• Work to be completed
Wherever a line in the data below holds "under", copy that line.

****************

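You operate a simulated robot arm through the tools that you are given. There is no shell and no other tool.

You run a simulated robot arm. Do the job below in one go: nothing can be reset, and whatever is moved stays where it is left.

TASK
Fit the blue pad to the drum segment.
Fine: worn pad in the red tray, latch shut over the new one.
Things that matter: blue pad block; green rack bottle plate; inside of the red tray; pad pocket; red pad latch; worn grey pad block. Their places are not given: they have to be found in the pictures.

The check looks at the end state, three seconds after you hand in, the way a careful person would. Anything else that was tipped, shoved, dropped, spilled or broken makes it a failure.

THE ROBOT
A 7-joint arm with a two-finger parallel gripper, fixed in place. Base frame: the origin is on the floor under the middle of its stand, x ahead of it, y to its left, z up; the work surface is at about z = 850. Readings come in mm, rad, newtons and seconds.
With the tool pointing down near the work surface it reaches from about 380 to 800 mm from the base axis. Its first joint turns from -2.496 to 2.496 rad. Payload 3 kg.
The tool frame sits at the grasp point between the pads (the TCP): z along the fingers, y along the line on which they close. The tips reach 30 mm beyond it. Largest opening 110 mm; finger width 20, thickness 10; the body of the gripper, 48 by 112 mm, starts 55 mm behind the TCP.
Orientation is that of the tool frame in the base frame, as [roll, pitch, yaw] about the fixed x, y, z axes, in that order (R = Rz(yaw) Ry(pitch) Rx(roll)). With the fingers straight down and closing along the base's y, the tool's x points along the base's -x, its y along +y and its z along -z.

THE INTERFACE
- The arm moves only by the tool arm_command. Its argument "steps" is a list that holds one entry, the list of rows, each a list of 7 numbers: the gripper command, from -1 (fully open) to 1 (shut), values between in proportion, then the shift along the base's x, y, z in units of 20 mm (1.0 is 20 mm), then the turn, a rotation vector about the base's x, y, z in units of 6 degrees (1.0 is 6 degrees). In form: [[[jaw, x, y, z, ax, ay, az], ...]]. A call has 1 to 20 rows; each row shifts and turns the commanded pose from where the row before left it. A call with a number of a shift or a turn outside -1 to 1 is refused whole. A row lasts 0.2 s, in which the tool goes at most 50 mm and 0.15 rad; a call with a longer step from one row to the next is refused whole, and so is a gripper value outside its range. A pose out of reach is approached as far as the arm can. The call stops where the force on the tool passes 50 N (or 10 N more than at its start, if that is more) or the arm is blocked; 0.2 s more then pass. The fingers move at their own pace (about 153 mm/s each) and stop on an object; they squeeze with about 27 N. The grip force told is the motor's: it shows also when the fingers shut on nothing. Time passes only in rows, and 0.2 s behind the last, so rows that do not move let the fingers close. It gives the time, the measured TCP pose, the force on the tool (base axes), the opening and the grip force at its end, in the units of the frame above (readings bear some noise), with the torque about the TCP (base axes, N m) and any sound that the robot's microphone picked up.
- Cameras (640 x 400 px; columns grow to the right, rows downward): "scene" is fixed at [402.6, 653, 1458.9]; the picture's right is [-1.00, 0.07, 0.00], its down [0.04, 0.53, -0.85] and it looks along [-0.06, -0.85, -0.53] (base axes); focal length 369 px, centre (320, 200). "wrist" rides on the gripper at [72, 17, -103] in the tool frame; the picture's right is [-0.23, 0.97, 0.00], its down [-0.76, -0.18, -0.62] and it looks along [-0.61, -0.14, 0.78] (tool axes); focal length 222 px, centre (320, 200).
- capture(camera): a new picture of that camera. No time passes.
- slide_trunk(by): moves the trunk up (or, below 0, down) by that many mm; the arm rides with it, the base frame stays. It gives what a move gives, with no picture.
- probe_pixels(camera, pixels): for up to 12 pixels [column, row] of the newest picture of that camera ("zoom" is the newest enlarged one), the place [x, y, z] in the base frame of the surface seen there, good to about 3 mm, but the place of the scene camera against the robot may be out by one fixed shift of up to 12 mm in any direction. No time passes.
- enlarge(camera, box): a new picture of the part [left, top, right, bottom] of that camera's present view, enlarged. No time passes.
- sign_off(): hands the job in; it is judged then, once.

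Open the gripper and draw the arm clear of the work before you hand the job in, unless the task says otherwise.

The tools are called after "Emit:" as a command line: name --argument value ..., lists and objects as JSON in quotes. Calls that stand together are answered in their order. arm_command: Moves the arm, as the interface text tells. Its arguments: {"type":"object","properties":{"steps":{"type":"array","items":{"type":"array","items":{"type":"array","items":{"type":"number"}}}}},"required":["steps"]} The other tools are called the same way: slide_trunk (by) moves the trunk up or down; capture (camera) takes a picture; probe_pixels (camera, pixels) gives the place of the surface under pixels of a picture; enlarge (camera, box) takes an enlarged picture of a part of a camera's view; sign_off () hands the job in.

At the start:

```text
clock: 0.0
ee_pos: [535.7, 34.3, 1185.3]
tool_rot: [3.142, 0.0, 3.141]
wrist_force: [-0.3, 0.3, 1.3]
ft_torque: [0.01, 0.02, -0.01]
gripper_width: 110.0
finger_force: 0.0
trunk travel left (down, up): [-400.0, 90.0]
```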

****************

• The response
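A 7-joint arm with a two-finger parallel gripper, fixed in place. Base frame: the origin is on the floor under the middle of its stand, x ahead of it, y to its left, z up; the work surface is at about z = 850. Readings come in mm, rad, newtons and seconds.
The tools are called after "Emit:" as a command line: name --argument value ..., lists and objects as JSON in quotes. Calls that stand together are answered in their order. arm_command: Moves the arm, as the interface text tells. Its arguments: {"type":"object","properties":{"steps":{"type":"array","items":{"type":"array","items":{"type":"array","items":{"type":"number"}}}}},"required":["steps"]} The other tools are called the same way: slide_trunk (by) moves the trunk up or down; capture (camera) takes a picture; probe_pixels (camera, pixels) gives the place of the surface under pixels of a picture; enlarge (camera, box) takes an enlarged picture of a part of a camera's view; sign_off () hands the job in.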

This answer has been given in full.